Furthermore, although some paintings contain modern buildings - mirror-glass high rises and the Sky Tower, for example - many of them recall the Auckland of his childhood in the 1930s and 1940s (he was born in 1935). A particularly telling painting in this regard is Herald (1980), a portrait of himself as a newspaper delivery boy in the 1940s - one of his rare works including figures. In an accompanying note he writes: "Each morning I rose early and walked empty streets in the pre-dawn light."
This experience proved crucial for the later painter. Not only did it fill his memory with images of empty streets and houses without people, but it makes explicit the retrospective angle of his vision.
The world of Siddell's paintings is by and large a remembered world, and it is memory which edits out the unwanted details and bathes the scene in what Wordsworth called "the glory and the freshness of a dream".
And as in Wordsworth there is a strong underlying melancholy, "The things which I have seen I now can see no more"; or in words Siddell writes to accompany Looking Out (1998): "The window ... acts as both a pathway and barrier to the recollected and reassembled architecture of my childhood - a place where I cannot go again."
Occasionally in his paintings Siddell lights out for more distant places. A favoured site is the coastline of the West Coast near Karekare, subject of the remarkable 1990 sequence Western Walk, which in five long paintings constituting a single panorama depicts with uncanny realism the coastline from Muriwai to Whatipu (not a finial or stained-glass window to be seen).
Other paintings depict scenes as remote from Auckland as Milford Sound and the mountains of the Southern Alps (remembered from mountaineering expeditions). Particularly haunting are paintings which depict buildings and military statues in the context of rural scenes such as Separation (1998) or Plateau (1999).
This large handsome book puts the emphasis squarely on the paintings - nearly 150 of them, including details of some works - its sensibly broad shape well suited to the landscape format of most if not all of the paintings.
The works, admirably reproduced, are organised chronologically from 1969 to 2010; not that chronology counts a great deal in Siddell's work once he has arrived (within five years of starting out as a self-taught artist) at his mature style and themes.
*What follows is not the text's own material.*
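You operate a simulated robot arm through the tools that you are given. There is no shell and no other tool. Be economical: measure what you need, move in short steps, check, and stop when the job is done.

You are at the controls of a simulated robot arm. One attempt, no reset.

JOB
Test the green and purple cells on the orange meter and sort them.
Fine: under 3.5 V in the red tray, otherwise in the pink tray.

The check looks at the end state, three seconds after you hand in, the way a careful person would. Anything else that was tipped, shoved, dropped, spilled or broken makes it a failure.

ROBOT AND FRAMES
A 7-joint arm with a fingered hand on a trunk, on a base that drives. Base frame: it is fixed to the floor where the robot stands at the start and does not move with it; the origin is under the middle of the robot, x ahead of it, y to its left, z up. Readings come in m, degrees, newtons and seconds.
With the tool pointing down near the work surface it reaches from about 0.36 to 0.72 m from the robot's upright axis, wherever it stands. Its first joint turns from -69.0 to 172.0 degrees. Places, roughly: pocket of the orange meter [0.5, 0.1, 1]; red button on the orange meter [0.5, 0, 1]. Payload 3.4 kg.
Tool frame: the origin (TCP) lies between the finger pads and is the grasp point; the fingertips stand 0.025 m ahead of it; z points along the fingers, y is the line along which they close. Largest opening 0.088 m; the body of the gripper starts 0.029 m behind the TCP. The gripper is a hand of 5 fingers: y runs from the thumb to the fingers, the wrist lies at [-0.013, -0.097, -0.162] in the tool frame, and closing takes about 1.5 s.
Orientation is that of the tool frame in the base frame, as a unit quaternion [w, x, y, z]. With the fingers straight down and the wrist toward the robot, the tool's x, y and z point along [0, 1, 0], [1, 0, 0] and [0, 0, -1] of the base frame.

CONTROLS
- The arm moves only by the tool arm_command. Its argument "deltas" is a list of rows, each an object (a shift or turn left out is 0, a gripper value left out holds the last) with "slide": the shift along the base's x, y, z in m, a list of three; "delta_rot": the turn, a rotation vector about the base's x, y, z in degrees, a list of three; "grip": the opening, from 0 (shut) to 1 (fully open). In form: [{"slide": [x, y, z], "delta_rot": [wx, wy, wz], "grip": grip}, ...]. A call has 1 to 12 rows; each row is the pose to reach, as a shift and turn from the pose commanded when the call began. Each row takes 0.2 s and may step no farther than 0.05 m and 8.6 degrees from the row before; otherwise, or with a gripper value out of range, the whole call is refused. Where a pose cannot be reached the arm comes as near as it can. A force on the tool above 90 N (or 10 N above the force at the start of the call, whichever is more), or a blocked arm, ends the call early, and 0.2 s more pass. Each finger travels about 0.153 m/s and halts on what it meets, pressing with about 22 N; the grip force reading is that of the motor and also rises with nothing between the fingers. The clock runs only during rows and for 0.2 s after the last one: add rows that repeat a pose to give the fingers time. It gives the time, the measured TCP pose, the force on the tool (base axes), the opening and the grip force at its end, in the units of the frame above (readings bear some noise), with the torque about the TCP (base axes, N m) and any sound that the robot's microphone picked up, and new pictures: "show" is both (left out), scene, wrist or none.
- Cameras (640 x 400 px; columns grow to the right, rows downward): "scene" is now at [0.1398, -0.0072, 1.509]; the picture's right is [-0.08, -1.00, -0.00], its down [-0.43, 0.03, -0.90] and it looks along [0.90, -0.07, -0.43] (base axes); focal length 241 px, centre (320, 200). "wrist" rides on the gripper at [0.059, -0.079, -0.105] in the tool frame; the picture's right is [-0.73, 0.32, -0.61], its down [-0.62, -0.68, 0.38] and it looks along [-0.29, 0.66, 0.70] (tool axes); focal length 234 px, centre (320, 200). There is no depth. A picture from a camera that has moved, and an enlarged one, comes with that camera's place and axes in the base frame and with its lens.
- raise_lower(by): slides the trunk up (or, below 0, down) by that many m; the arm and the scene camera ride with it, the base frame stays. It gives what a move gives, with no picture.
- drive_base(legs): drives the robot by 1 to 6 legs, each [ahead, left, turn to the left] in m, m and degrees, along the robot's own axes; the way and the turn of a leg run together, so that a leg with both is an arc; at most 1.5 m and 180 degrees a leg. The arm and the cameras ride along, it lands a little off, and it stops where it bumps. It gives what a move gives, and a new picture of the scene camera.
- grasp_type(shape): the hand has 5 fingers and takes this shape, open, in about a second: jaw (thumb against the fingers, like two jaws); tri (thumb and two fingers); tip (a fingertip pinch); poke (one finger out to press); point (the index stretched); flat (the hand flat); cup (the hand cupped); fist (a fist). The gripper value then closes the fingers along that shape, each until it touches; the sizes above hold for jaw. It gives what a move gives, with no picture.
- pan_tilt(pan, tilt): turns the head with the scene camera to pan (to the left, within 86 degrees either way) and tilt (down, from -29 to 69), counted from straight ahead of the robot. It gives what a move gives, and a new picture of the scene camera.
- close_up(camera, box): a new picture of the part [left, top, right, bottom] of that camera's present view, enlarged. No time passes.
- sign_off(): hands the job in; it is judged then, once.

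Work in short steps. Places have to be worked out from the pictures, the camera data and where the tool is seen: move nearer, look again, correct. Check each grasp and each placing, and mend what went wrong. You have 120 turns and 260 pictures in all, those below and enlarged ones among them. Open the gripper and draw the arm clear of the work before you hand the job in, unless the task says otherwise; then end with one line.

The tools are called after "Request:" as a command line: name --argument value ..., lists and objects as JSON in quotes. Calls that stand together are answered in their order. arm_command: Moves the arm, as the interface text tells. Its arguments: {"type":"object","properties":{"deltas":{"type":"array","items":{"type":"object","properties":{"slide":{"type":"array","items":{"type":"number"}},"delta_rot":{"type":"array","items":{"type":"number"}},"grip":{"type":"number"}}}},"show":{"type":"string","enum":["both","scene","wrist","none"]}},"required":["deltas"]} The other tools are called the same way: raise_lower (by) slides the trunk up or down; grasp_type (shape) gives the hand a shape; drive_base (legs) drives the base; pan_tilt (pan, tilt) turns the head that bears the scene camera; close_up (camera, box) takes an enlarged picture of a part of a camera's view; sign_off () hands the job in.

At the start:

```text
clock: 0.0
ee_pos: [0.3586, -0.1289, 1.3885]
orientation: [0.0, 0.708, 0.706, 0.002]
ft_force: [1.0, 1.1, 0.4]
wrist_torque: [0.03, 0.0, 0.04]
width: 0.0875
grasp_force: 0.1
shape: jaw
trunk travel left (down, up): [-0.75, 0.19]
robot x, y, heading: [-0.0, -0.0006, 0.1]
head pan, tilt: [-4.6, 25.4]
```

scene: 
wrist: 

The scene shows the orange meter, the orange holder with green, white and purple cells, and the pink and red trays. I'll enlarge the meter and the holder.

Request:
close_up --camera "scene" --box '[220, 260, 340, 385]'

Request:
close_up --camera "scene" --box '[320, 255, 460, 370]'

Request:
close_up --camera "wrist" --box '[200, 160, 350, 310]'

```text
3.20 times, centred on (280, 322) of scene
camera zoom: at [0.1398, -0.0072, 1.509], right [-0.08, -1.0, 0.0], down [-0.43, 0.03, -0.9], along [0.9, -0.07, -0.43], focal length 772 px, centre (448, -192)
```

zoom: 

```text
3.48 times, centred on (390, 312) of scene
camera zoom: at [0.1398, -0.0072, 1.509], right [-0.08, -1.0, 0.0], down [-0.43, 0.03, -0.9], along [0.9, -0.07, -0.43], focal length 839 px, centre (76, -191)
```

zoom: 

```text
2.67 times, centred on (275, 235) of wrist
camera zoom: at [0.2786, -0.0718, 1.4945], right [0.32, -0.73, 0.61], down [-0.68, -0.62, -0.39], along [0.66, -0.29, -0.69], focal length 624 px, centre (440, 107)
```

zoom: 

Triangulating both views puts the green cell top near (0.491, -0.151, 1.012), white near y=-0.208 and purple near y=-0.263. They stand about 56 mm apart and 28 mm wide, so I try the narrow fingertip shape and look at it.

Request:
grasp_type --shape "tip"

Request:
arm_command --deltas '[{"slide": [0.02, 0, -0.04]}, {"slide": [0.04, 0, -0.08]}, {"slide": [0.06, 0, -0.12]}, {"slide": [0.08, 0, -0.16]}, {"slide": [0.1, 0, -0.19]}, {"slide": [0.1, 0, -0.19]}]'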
Not for him the restless pursuit of novelty and change; rather his work plays endlessly subtle variations on a few well-established motifs and effects.
The artist's introductory essay, "In My Own Words", brief and to the point, is admirably honest, informative and unpretentious.
Michael Dunn's essay, "Peter Siddell: Time, Space & Memory", is thoughtful and empathetic, and is particularly good on defining the various ways in which Siddell both is and is not a "realist" painter.
It is well known that Siddell is gravely ill with a brain tumour; he tells us so himself in his comments on the 2007 work Premonition (Self Portrait): "When I painted it, I had no idea of what was in store for me a few months later." It must have been an heroic effort to bring this excellent book to fruition under these circumstances. Everyone involved in the production deserves great credit, not least the artist and his family.
Not all of us can own an original Siddell but through this fine book we can participate pleasurably in his outstanding achievement.
* Peter Simpson is an Auckland reviewer.